|Crosby, Cece - WASHINGTON STATE UNIV|
|Carpenter-Boggs, Lynne - WASHINGTON STATE UNIV|
Submitted to: Soil Ecology Meeting Abstracts
Publication Type: Abstract Only
Publication Acceptance Date: February 10, 2007
Publication Date: N/A
Technical Abstract: Fumigation-based methods of soil microbial biomass carbon (C) have been replaced in many labs by microwave (MW) irradiation-based methods to reduce hazardous chemical use. Sine the introduction of the MW method concerns have been raised about the use of water filled porosity (WFP) for water content and effects of the total MW energy on the measurements of biomass carbon. The reported strong correlation between chloroform fumigation and MW irradiation, has failed to be reproduced. Possible reasons include inaccuracy of temperature readings, uneven distribution of power output within the microwave oven, water content variations, clay content variations, size of the soil sample, release of humic C compounds and heat absorption by the soil containers.
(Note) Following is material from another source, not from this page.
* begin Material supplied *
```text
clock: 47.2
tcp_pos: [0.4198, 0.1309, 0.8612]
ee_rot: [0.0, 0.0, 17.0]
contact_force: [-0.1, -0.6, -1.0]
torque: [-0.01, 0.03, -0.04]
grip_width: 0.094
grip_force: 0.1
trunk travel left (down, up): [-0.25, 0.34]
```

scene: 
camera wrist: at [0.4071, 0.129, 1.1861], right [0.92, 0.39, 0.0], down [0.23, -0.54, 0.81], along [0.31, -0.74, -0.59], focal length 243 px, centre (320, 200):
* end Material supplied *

Three soils ranging in clay content from 6 to 20 percent were treated with different amounts of MW energy at different water contents determined by various methods. Within a microwave field, heat is produced by the oscillation and friction of polar molecules. Pure free water oscillates less than water bound near a biological membrane, making water matric potential perhaps a better measurement of water content in a MW heated soil. In addition to measuring carbon flux after microwave irradiation, samples were tested for live microbial cells using a BacLight live/dead assay (Invitrogen). The kit quantifies the ratio of live cells to dead cells, producing a flourometric picture of microbial cell kill for each experimental parameter. Optimizing the MW irradiation method will provide a quick, less toxic, more accurate method for analyzing soil microbial biomass carbon.